Lifting into the New Year
Well Christmas is over and we’re looking down the barrel of the New Year. In the strange quiet gap in time over the last week of December, our house was awash with Quality Street tins, Roses boxes, multipacks of crisps, two types of chocolate logs, and towering piles of sweets.
I blame the teenagers. I’m Generation X and Christmas to me has always been all about treats. The toffee pennies, the puddings, huge roast dinners, double cream and brandy butter. But I fear I am showing my age. My children are Gen Z and it would seem this generation are not interested in these kind of delights.
Neither of them like crisps, chocolate, and sweets – they even turn their noses up at sandwiches. Two days after Christmas daughter asked, ‘can we have vegetables today?’ Son agreed with enthusiasm. He has also been on a campaign to remove sunflower oil from the house saying it is bad for us.
Is this just my children? Or are all young people now so interested in being healthy they’ll turn their noses up at a hazelnut whirl or a mini pork pie?

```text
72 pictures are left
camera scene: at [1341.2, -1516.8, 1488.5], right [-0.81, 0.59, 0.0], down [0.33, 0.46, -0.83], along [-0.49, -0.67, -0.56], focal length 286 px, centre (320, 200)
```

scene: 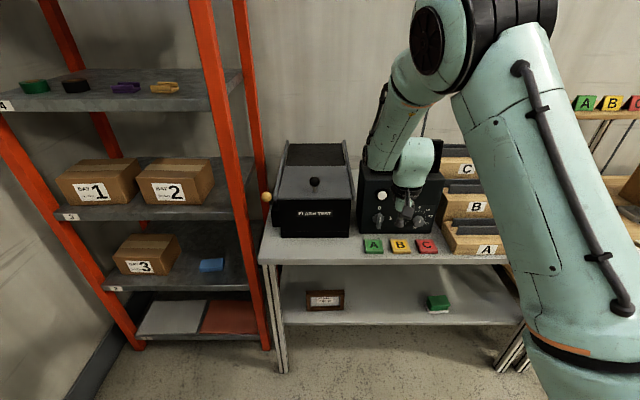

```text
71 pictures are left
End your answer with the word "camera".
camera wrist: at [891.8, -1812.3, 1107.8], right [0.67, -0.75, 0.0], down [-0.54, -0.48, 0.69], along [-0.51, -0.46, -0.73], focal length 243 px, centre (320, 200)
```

The upshot it there is far more food left over than I was anticipating and as husband is also not into junk food and sugar-soaked delicacies it has fallen on my shoulders to get rid of it all. Womanfully I have tried to rise to the challenge, but it turns out that I’m too old for such indulgencies and I fell by the way side when struck down by a bilious attack the likes of which I have never had before.
Lying on the sofa, belly swollen, surrounded by sweet wrappers I realised, as I do every year in the last week of December, this has to stop. I’m too old to eat like a maniac in Willy Wonka’s chocolate factory and the New Year would mark a return to my sensible ways.
The second of January was our first day back at the gym after three weeks off. It did not go well. I got so puffed on the treadmill one of the gym staff came over to ask if I was all right and the session on the stair climber (my Nemesis) wasn’t great either. My personal best on this torture device is six minutes. It took me three years to get up to that. When I first tried it I did 30 seconds and thought I was going to die. I had to spend some time on my hands and knees before getting enough strength to stand up and ask the manager of the gym if they knew how to do CPR.
I did better on the weights but I was annoyed to feel I’d gone back a step having not been to the gym over Christmas. If you’re a middle-aged woman take it from me, free weights are your friend. The impact on your self-confidence is beyond anything I could have imagined. Sure, it’s hard, but channel your inner Geoff Capes and go for it. There’s nothing like the feeling of lifting more weight that you ever thought possible. Also, it’s good for your bones, endurance, gives you better posture and … best of all … makes you feel like a bloody warrior.
OK it does hurt afterwards. I’d recommend on upper body day you wash your hair as soon as you get home because if you’ve worked out properly you won’t be able to lift your arms on day 2. I learned the expression DOMS which means Delayed Onset Muscle Soreness and it’s a killer. But a few weeks later you’ll be carrying a heavy load of shopping, or wrestling a fleeing toddler grandchild to the ground and you’ll be grateful for those muscles.
The absolute best thing I have noticed is that not only do you feel bloody fantastic, when your body has more muscle than fat you can be a bit more relaxed with your eating. Honestly. I know, I didn’t believe it either, but after two weeks of wild and unrestrained Christmas eating – including my husband, daughter, and son’s stocking chocolates – I’d put on a pound. A POUND! Bear in mind that before I started working out I was capable of putting ten pounds on in a week.
If you’re still not convinced then try this. Sit down on the floor and get to your feet. Ideally no part of your body should touch the ground except your feet and knees. So no using your hands to push yourself up. This is a good test for fitness and strength as you age. The more bits you have to put on the floor to get to standing the less fit you are.
Five years ago I wouldn’t have been able to do that. I’d have had to pull on the chair, push myself up with both hands before giving up and getting husband to haul me to my feet. Now, after years of lifting weights I can get up easily. Apparently, I’m also less likely to fall, and if I do fall stronger muscles should hopefully mean I am less likely to break a hip.
Talking of falling, my watch has a fall detector. It’s supposed to be a real boon if you take a tumble as it will automatically contact emergency services for you. Interestingly, it was triggered twice during an enthusiastic game of ‘Taco, Cat, Goat, Cheese Pizza’ over Christmas but when I did actually go flying in the garden it stayed mute.
A spectacular fall in the garden – unnoticed by my fall-detecting watch.In 2024 if you want to get a bit stronger think about lifting some weights. Most gyms will give you a few free sessions to put together a programme. You have to do it properly so you don’t get injured, but the benefits are out of this world. For older women lifting weights is proved to be more effective than cardio and (best of all) much less boring.
I’m living proof that it’s never too late; my only regret is I didn’t do it years earlier. The good news is that studies have shown it doesn’t take long for new gym joiners to reach the same levels as those who have done it for ages – so what’s stopping you? Go out and get those muscles pumping! Happy 2024.